▶ Exercise aim: Copy out, exactly and without additions, the lines from the one that contains "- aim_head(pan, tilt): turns" to the one that contains "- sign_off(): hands", both ends included.

--- Data provided ---

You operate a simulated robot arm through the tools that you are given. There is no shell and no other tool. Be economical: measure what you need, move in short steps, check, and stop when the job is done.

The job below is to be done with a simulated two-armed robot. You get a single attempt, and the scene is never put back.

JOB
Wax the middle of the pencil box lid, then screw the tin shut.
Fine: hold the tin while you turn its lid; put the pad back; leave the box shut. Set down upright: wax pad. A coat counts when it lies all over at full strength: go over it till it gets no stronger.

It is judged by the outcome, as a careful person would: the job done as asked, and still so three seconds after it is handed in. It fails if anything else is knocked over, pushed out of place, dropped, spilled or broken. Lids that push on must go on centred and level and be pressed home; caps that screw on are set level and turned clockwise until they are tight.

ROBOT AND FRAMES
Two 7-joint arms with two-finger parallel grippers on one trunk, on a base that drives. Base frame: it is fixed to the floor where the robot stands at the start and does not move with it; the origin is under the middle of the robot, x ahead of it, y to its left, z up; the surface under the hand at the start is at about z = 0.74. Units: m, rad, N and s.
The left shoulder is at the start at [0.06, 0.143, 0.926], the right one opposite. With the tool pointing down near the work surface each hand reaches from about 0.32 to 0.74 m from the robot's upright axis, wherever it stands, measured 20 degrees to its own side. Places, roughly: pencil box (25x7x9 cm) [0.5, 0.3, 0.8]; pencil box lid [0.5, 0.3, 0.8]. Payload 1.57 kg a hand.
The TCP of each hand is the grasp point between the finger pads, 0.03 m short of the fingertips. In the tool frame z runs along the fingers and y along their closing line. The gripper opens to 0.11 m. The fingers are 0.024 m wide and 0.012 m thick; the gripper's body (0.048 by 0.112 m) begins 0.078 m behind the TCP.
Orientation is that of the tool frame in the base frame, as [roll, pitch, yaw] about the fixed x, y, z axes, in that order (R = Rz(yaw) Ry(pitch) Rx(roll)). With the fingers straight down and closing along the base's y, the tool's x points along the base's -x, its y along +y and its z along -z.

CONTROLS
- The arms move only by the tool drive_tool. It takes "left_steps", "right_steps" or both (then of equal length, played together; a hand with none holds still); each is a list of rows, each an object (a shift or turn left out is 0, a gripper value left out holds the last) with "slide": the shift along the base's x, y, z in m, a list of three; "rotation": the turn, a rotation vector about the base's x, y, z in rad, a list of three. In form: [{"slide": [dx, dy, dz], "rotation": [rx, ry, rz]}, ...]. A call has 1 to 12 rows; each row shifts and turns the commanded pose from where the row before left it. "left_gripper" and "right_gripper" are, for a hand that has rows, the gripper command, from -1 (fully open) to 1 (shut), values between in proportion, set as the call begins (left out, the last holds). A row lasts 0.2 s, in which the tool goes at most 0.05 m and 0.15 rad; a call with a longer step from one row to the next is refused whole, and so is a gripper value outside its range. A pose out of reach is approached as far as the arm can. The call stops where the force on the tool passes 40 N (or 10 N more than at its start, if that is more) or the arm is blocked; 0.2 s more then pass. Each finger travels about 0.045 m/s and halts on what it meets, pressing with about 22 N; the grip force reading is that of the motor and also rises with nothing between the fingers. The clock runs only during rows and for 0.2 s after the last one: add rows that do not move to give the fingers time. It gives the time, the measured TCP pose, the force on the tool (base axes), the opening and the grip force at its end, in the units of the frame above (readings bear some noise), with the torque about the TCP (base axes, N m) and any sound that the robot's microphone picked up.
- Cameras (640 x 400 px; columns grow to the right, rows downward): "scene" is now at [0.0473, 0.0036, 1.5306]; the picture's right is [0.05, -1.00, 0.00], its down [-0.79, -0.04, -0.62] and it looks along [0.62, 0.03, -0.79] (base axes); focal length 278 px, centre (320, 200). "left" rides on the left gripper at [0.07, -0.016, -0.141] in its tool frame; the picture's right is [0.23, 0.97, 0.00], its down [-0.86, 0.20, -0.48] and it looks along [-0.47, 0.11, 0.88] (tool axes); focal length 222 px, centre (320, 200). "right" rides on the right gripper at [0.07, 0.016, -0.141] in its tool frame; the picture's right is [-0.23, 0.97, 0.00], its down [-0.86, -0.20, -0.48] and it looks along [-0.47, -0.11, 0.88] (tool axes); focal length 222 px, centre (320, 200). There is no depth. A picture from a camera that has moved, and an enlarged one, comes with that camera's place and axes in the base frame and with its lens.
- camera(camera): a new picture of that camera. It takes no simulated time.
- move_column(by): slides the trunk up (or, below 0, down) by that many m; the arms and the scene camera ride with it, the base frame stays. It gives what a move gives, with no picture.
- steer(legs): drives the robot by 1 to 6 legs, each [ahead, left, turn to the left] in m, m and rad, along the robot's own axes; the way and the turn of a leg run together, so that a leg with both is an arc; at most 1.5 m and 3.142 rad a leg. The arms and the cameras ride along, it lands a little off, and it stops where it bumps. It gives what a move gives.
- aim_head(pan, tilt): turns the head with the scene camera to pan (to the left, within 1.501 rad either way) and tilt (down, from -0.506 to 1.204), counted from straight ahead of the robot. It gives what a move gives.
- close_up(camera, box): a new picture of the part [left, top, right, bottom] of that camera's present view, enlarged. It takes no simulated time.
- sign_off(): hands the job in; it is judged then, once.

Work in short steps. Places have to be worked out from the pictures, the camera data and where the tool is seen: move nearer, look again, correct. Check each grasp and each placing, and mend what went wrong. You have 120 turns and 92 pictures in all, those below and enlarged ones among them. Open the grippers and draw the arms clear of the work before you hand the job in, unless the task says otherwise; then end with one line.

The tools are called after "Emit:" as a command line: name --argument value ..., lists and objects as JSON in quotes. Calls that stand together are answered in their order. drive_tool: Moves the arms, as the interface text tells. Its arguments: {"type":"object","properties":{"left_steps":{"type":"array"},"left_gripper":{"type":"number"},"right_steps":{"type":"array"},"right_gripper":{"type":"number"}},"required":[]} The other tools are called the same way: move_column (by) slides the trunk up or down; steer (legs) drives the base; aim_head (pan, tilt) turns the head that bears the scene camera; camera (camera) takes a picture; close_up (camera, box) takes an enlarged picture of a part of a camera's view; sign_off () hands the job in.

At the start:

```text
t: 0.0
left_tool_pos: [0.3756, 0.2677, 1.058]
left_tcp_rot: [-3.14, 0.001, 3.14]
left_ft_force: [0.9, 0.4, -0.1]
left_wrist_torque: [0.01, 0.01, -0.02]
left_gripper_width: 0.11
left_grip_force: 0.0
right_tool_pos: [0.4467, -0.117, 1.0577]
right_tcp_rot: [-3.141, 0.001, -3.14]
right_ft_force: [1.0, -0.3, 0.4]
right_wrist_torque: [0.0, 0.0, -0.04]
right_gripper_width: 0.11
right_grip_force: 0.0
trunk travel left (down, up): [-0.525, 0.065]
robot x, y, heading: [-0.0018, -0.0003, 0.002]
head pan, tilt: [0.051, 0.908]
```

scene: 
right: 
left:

---

▶ Right answer:
- aim_head(pan, tilt): turns the head with the scene camera to pan (to the left, within 1.501 rad either way) and tilt (down, from -0.506 to 1.204), counted from straight ahead of the robot. It gives what a move gives.
- close_up(camera, box): a new picture of the part [left, top, right, bottom] of that camera's present view, enlarged. It takes no simulated time.
- sign_off(): hands the job in; it is judged then, once.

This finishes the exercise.